Wonga Hit with a $4.4 Million Compensation Bill

by Ryan Yates on July 11, 2014

Let the Loophole Wars Begin . . .

Wonga has been in the news lately and for all the wrong reasons. Following an investigation by the Financial Conduct Authority the payday loan giant was hit with a $4.4 million compensation bill to be paid to no less than 45,000 customers, after it was found to be sending misleading letters purporting to be from law firms to customers.

Alleged ‘bad financial practices’ on the part of Wonga were highlighted as far back as 2008 by the investigation which culminated in the action taken by the Financial Conduct Authority. The investigation was initiated by the Office of Fair Trading who investigated whether Wonga was ever in breach of financial best practice rules.

So, does this highlight all that is wrong with the growing trend of using payday loan lenders or is it an example of a top-heavy, ‘regulation – happy’ administration? Is business and enterprise likely to be helped or hindered by the Financial Conduct Authority or will all this legal wrangling just line the pockets of lawyers with a sharp eye for an exploitable loophole?
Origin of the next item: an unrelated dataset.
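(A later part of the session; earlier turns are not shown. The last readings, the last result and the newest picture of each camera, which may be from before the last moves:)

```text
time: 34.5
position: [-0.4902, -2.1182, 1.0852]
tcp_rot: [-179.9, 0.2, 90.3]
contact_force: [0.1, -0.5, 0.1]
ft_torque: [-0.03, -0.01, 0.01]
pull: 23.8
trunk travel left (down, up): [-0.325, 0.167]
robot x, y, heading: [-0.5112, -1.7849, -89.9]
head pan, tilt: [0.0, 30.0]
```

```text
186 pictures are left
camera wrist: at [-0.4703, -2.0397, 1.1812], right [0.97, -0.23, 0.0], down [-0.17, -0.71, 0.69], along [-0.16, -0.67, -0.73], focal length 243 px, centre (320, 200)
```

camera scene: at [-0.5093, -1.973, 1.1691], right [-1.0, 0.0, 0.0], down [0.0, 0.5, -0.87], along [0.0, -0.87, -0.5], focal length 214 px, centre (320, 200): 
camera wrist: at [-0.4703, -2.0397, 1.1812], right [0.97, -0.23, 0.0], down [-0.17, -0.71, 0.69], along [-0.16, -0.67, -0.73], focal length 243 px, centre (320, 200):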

A comparison may be drawn between the new Financial Conduct Authority and similar bodies in the UK with similar ‘public interest’ remits like the Serious Organised Crime Agency. SOCA was established in 2006 with a remit to tackle organised crime and money laundering in the public interest. Rumour has it though that SOCA has been under enormous pressure to rake in cash as a justification for its own existence. If true, what implications has this got for human rights? Many have argued that SOCA has run rough-shod over human rights to secure convictions that increase the agency’s record of ‘fighting crime’ and cash recovery records, and as such the line between pursuing crime in the public interest and pursuing crime as a means of self certification has arguably been crossed.

These implications highlight why we debated but decided against the introduction of ‘performance’ related pay for police officers. How can we measure the ‘performance’ of an agency or individual whose job it is to pursue the public interest? In the case of SOCA, you could argue that ‘performance’ has been measured through the metric of cold hard cash since their budget of £500 million odd is regularly scrutinised by various Westminster committees.

With this in mind it is possible to raise an eyebrow about the now similar activities of the Financial Conduct Authority. Is this just another SOCA but with a remit to target corporate giants like the Wonga website? You might shrug your shoulders and say, ‘well, doesn’t Wonga have lots of cash anyway?”. Well, this is true but this does not mean it is right that it and other successful businesses should be subject to fines in the ‘public interest’ when the ‘public interest’ has been, in the case of SOCA so brazenly measured in terms of ‘performance’ and cash recovery.

It is interesting to note that in the case of Wonga and the ‘fake legal letters’ debacle, no fines were imposed by the Financial Conduct Authority. Ultimately, Wonga avoided a fine, but was forced to pay compensation to customers affected by their actions. However, what is important is that the Financial Conduct Authority had the power to impose a substantial fine and as the years roll on, the ‘performance’ of the Financial Conduct Authority is likely to be measured and scrutinised in the same way we have seen SOCA examined. This will create the same dynamics currently being debated in the case of SOCA, in the case of the Financial Conduct Authority since its activity raises questions of how we can possibly measure the ‘public interest’ in terms of cash recovery?

On the other hand, consumer groups have endorsed the actions of the Financial Conduct Authority on the basis that it encourages an end to bad practices in the financial services sector. Aren’t there better ways to encourage an end to bad practices in the financial sector though? Moreover, are we just going to see a chain reaction as a result of public policy like this where corporations ‘lawyer-up’ and try to find loopholes to justify their actions? This does nothing for the public interest, unless you class enriching lawyers as being in the public interest.

The ‘performance’ of the Financial Conduct Authority remains to be seen and it is true that as yet we have not blatant examples of how cash recovery may have been placed above the pursuit of public interest, as we have in the case of SOCA. However, if the truth is told, we are not far off another SOCA-type body whose activities are likely to attract all the same controversies we have yet to resolve in the case of SOCA.